As part of ongoing research on transsexualism, RA Fleming recently read 'Galileo's Middle Finger' by Dr Alice Dreger. The book discusses several controversies in which decent, professional scientists had had their lives ruined by individuals with ulterior motives, often with the collusion of other academics.

Fleming came across Dreger's investigation into the controversy around Dr Napoleon Chagnon. The same Dr Chagnon of whom we had commented disparagingly in a footnote on page 259 of Why Men Made God.

When we wrote the relevant comment, we had fact-checked it. Chagnon was indeed barred from research in the tribal area he had made his name in. He had indeed been censured by the American Anthropology Association. He had indeed 'taken early retirement to work on his memoirs' -- which is academic speak for 'he was chucked out.' And so we published.

Dreger examined the case against Chagnon and, with ferocious scholarship, debunked it as a pack of lies and innuendo, the product of an individual supported by -- wait for it -- the Catholic Church, which resented Chagnon exposing the damage it did to native culture.

Dreger tracked down witness after witness who said they had been traduced, misled or coerced into saying things that had been used against Chagnon. Even worse, large sections of the 'evidence' were shown, by Dreger, using public sources, to have been invented. It never existed in the first place. Other evidence was 'quote-mined', especially Chagnon's own words, to make it look as if he had intended things he had not.

Put bluntly, a small group of politically-motivated people used their contacts and influence to attempt to destroy a scientist, because they don't like the science. There is a legitimate way to debunk science, and that is to do better science.

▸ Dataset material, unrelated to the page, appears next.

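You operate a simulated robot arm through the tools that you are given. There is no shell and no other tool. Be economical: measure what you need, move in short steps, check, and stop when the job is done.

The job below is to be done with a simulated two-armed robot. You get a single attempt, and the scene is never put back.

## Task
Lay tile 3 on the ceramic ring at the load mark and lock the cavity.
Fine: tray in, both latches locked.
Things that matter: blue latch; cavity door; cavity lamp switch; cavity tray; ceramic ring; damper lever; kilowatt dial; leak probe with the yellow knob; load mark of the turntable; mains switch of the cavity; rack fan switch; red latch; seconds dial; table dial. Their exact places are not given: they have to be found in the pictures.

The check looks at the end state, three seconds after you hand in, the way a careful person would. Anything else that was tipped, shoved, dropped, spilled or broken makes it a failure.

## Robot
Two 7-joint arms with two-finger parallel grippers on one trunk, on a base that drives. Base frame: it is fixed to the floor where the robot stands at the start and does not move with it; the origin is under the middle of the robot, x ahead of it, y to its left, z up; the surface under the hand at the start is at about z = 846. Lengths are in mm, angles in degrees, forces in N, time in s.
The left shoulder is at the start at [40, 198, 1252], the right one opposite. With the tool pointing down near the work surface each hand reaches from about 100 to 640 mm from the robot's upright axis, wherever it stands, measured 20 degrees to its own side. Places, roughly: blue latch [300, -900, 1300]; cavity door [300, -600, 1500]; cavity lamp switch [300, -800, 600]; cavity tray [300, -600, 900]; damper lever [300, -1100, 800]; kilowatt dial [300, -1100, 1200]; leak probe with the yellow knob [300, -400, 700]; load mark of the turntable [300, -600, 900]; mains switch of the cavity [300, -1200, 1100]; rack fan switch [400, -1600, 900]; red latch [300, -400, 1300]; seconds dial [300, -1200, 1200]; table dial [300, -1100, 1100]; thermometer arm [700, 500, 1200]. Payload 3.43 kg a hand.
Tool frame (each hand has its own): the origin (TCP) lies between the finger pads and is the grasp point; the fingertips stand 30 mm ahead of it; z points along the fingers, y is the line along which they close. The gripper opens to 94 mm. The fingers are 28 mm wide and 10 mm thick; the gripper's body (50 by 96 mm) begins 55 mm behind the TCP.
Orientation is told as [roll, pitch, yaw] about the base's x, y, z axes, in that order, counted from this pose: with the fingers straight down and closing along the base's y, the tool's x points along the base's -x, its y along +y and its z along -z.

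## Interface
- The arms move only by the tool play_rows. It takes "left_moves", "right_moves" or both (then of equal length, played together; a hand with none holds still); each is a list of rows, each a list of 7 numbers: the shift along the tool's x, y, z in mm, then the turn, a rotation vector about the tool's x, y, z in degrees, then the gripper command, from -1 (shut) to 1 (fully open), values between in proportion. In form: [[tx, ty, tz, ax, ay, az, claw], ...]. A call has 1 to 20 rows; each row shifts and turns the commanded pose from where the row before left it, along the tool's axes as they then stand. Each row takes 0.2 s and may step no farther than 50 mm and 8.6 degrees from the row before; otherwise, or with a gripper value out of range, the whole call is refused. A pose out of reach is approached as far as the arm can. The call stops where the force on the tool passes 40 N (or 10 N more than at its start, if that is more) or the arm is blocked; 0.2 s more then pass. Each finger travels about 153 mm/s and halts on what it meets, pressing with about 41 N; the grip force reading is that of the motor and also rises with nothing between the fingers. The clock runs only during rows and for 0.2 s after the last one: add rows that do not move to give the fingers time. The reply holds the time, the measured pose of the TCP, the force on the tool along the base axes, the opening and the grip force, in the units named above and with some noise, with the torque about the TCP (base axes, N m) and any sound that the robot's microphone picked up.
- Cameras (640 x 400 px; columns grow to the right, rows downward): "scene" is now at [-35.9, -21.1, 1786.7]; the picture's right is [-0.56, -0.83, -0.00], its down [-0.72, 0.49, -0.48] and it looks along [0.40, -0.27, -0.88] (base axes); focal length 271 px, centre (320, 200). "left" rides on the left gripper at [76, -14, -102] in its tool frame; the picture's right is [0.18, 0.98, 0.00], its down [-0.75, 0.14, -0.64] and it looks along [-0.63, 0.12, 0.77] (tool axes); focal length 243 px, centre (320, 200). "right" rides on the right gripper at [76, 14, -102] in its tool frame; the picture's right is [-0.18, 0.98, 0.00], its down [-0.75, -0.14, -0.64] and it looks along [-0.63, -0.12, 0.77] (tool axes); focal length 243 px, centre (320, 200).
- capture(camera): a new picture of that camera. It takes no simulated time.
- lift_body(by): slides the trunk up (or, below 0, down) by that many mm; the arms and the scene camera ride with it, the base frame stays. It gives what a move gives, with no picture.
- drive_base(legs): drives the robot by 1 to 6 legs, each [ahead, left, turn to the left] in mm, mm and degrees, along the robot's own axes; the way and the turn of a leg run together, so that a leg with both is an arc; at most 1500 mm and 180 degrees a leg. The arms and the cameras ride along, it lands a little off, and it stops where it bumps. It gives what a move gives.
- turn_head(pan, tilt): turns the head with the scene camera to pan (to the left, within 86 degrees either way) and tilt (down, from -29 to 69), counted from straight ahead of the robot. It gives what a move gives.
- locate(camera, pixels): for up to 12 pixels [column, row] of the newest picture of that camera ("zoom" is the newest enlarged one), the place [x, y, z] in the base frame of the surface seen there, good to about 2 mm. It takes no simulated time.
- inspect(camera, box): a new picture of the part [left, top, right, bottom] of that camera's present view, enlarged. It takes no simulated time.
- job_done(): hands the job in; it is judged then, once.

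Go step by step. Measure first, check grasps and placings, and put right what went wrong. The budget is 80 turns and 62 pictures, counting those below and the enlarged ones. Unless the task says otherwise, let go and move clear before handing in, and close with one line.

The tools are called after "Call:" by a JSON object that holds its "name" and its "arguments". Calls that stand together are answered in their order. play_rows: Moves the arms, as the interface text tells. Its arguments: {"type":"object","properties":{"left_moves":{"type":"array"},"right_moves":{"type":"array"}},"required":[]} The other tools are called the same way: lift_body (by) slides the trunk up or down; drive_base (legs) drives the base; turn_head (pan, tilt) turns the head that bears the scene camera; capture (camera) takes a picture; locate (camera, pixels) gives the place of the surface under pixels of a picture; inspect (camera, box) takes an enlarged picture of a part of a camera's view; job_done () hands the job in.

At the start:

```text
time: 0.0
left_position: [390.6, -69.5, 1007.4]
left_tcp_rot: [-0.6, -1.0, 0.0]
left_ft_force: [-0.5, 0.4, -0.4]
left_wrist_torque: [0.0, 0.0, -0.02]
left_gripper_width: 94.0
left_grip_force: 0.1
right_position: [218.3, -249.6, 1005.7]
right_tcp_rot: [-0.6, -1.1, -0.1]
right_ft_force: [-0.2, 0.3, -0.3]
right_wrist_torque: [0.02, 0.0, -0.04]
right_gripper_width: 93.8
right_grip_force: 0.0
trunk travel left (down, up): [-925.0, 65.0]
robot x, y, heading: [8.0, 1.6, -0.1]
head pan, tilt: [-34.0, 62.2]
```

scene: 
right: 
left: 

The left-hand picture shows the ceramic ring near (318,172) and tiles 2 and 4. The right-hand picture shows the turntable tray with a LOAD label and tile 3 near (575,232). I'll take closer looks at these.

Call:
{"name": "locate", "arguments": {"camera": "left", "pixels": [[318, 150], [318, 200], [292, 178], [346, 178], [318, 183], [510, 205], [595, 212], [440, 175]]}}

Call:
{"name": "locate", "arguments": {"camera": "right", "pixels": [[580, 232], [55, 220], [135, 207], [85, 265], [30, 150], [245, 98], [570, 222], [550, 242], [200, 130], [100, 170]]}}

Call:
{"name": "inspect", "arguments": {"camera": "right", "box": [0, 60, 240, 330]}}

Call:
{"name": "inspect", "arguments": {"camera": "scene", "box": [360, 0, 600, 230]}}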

It is never acceptable for science to be suppressed because some people dislike it, no matter their reasons.

We accept that Chagnon was working with a people -- the Yanomamo -- which exhibits every indication of being a patriarchal society. Chagnon, it is clear, did not make them so -- even if he appears to have rather revelled in the fact that they were so.

Chagnon's discoveries about the Yanomamo set them at odds with other tribal people in South America. We, the authors of 'Why Men Made God' must accept that, amongst tribal peoples, there are both matriarchal and patriarchal societies. We do not know if these are chronologically related -- that is to say, whether one morphed into the other, nor if they did, why, although response to violence seems likely to be involved.

We can argue with confidence that Western culture, which we trace from its beginnings in Sumer, does have its roots in a matriarchal prototype. But that may not have been the only model around. For example, the site at Jericho exhibits signs that could easily be interpreted as showing that it was made by a patriarchal culture, a point we make in the book. We document the fact that patriarchal warfare was endemic throughout Mesopotamia by the end of the third millennium BCE; that patriarchy had to have come from somewhere.

There is much we disagree with Chagnon about. He was a founder of 'sociobiology', a largely discredited discipline that in our view is a pseudo-science. But that does not make his field observations false, nor the accusations against him either true or justified.

We owe Dr Napoleon Chagnon an apology. And we owe Dreger gratitude, because she has spent years doggedly following the shadowy footsteps of people who have done everything they could to cover them up and hide their misdeeds.

Future editions of 'Why Men Made God' will be updated to reflect the sentiments above.